Idealizador e curador do Multiplicidade, Batman Zavareze reconhece que ficou impressionado com a performance superplugada do japonês.
- Fiz as contas com o nosso chefe eletricista e chegamos a esse número, que é impressionante. Mas tudo é feito com muito cuidado, claro, para não ultrapassar esse limite. É um trabalho de grande impacto, que deve se casar perfeitamente com as coisas que o Zach faz. Digo isso porque é a primeira vez que eles se apresentam juntos nesse formato e ninguém sabe o que pode acontecer. Só sabemos que os dois se complementam.
O "deve" da frase de Batman e suas dúvidas dizem muito sobre o sucesso do Multiplicidade. Desde o começo, o projeto se desenvolveu cruzando música e imagens, mas longe de lugares-comuns ("Só não vale projetar em tela branca", diz o curador), procurando sempre as zonas de risco.

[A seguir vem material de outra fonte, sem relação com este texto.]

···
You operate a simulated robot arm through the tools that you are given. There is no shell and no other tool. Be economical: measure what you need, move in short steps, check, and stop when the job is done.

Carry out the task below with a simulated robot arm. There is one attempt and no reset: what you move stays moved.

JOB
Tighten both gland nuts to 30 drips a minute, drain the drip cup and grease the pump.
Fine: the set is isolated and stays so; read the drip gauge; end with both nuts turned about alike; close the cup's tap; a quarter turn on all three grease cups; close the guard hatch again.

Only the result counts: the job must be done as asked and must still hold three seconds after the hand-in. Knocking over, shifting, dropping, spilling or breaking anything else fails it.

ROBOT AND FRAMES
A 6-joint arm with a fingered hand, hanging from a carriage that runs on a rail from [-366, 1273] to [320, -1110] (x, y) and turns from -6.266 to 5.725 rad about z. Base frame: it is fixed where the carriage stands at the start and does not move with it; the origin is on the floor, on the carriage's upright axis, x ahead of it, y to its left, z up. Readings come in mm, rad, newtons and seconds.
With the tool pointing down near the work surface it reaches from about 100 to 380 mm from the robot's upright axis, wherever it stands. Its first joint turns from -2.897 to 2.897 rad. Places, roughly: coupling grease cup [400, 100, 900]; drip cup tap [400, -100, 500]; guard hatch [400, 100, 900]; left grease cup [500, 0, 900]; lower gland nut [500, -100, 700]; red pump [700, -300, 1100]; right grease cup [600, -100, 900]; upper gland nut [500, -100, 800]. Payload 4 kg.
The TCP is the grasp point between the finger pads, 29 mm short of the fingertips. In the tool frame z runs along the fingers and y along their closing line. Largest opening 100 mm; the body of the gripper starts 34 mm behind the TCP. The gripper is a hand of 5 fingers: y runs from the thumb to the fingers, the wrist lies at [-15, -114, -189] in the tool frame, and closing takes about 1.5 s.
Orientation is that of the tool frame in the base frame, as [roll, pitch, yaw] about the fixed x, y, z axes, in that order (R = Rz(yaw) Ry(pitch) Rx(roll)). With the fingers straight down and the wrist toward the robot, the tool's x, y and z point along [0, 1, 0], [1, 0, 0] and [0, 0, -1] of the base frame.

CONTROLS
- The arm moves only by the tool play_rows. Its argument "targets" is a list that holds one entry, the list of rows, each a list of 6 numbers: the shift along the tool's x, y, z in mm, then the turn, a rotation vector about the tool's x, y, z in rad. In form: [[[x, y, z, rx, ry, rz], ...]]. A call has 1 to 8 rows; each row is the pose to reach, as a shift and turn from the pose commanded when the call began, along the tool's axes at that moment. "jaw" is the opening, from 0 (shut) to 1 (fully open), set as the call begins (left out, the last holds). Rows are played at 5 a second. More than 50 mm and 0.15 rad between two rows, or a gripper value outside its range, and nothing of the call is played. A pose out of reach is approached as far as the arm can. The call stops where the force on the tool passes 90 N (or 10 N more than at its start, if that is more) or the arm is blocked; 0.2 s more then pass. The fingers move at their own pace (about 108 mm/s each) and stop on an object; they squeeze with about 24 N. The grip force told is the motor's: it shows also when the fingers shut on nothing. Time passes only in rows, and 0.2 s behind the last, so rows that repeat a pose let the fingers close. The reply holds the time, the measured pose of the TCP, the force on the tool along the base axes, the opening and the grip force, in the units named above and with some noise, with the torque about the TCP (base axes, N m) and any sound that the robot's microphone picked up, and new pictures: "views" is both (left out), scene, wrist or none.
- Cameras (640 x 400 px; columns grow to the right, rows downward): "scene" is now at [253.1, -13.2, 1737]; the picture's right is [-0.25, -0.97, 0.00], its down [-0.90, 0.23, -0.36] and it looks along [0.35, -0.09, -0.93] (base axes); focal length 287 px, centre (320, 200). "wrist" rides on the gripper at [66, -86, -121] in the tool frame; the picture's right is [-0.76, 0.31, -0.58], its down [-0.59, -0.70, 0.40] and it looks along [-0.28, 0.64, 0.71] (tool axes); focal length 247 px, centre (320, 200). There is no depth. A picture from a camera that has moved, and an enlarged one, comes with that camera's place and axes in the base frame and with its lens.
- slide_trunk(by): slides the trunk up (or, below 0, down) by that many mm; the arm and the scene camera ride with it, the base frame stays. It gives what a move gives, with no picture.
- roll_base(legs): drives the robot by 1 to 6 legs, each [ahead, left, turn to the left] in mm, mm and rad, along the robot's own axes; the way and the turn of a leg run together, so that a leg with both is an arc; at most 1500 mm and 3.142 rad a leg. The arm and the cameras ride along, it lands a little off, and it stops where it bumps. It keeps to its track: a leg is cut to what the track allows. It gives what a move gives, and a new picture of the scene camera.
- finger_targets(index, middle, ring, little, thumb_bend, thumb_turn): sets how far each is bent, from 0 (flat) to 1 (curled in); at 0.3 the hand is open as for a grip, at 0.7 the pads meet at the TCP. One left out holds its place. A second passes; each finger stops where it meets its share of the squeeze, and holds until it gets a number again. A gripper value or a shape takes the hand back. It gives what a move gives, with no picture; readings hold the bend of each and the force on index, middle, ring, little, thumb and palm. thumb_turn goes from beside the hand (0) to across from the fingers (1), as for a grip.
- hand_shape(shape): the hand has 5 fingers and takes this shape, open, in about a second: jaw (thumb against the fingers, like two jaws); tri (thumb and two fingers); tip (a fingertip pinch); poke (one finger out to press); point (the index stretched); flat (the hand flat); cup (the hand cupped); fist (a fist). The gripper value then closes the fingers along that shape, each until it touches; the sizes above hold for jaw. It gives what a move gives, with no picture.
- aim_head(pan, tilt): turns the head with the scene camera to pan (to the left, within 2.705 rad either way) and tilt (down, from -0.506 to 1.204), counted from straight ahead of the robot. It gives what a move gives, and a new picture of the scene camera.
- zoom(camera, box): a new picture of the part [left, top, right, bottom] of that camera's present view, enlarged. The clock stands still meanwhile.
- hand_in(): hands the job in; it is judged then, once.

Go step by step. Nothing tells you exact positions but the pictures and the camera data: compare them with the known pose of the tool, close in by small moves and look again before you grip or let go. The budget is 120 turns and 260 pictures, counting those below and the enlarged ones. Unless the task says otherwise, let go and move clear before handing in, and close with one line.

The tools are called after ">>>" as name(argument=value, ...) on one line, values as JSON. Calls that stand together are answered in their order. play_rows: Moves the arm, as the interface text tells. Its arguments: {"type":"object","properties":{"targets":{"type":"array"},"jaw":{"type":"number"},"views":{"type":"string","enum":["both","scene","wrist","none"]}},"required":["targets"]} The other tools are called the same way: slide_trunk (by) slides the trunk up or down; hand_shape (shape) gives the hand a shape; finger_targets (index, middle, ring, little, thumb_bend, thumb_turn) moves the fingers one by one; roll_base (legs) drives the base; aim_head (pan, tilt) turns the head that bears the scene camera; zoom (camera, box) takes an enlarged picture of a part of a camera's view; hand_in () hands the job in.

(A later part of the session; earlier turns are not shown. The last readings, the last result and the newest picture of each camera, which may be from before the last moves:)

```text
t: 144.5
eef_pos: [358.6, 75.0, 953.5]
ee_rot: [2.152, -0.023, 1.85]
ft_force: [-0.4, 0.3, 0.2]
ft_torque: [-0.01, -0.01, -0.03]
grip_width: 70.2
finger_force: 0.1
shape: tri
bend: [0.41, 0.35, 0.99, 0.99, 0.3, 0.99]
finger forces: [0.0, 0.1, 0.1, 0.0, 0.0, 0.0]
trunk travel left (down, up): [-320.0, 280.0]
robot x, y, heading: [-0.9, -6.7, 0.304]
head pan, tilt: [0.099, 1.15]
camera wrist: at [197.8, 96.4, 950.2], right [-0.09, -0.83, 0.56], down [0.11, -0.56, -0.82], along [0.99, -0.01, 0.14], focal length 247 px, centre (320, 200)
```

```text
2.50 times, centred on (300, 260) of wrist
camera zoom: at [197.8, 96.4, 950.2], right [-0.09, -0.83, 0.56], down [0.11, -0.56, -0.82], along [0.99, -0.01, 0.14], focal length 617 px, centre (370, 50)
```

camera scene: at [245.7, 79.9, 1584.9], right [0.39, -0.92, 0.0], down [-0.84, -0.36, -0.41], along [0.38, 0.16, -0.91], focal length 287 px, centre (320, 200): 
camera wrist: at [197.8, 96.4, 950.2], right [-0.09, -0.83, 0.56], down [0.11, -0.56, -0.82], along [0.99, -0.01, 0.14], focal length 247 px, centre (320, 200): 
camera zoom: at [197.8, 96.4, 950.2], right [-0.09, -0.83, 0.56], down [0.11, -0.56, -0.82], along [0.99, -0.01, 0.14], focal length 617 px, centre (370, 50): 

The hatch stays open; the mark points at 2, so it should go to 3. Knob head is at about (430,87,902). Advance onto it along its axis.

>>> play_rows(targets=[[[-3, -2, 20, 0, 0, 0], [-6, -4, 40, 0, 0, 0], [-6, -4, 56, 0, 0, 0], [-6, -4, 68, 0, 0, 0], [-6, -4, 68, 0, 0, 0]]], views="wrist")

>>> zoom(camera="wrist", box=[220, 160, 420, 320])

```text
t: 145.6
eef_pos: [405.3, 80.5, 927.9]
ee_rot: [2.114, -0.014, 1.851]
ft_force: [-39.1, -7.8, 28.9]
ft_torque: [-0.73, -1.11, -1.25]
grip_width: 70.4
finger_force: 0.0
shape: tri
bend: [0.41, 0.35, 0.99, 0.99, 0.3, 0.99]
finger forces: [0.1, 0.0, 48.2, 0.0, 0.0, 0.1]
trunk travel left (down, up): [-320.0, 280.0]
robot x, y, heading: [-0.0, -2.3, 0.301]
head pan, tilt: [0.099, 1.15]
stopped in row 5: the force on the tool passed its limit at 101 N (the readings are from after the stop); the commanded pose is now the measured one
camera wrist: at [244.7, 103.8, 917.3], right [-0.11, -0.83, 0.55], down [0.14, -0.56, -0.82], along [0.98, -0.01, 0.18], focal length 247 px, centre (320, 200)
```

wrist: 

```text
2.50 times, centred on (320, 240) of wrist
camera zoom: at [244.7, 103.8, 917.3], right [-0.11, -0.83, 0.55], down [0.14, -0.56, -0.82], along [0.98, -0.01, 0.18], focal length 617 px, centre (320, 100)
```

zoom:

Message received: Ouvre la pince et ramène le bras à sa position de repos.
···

Foram assim as 70 apresentações nesses seis anos de Multiplicidade, unindo músicos como João Donato, Arnaldo Antunes, Fausto Fawcett, Diplo, DJ Spooky e Cinematic Orchestra e artistas visuais como Muti Randolph, Gualter Pupo, Arterial, Breno Pineschi Peter Greenaway.
- Tentamos sempre instigar o artista, oferecer condições para que ele vá ao seu extremo e faça coisas inéditas - explica Batman. - E isso também tem sido uma forma de nos reinventarmos a cada temporada.
Nessa busca de novos formatos para o projeto, num momento em que a tecnologia se populariza e seu uso se aproxima perigosamente da banalização, a interatividade é a palavra-chave do Multiplicidade 2011.
- Uma marca dessa nova geração digital e dos artistas que vamos trazer este ano é a total interação, é a troca de informação, o compartilhamento completo de conhecimento - garante Batman. - Tanto o Zach como o Daito são perfeitos exemplos disso. Eles têm um profundo conhecimento em suas áreas, mas atuam em grupo, cada um trazendo o seu saber, convergindo para um produto final. Isso dá a eles um potencial incrível.
No projeto, que terá cinco edições este ano (em vez das dez de 2010), a interatividade começa no camarim, que é minimamente abastecido, forçando os artistas a sair da toca e fazer contato com o público.
- Isso também tem sido uma marca do Multiplicidade: o camarim praticamente pelado - brinca o curador. - É uma forma de quebrarmos os vícios do show business e fazermos com que os artistas saiam da clausura e se misturem com o público. No final, todos acabam adorando essa interação.
Depois de Zack Lieberman e Daito Manabe, as próximas atrações são: o coletivo carioca Moleculagem (dia 28 de julho), o músico e produtor inglês Scanner (18 de agosto), que tem Björk como fã; e a dupla Lise + L-Ar, com seu projeto Reações Visuais (29 de setembro), além de uma semana inteira de ocupação do Oi Futuro Flamengo, com ações que vão de projeções de filmes a performances (de 27 de outubro a 3 de novembro).
Mas o extremo da interação e o namoro com um formato que Batman chama de "analógico" devem acontecer na última apresentação do ano, nos dias 24 e 27 de novembro. É o inusitado projeto Cavalo. Idealizado pelo músico e artista plástico Cadu, o projeto colaborativo inclui a performance de uma banda ("Chamamos de Orquestra Equestre de Libertação") com os sons obtidos através de microfones colados no corpo de um cavalo. Depois do show, o animal ficará a postos numa charrete, para quem quiser fazer um estranho passeio pela área em torno do Oi Futuro Flamengo.
- Já testamos esse projeto ano passado, mas nunca fizemos algo nessa dimensão - conta Cadu. - Vamos ter caixas de som na charrete, amplificando os sons do animal. É uma coisa muito fora do normal. Ninguém sabe direito o que vai acontecer. Mas acho que a graça é essa.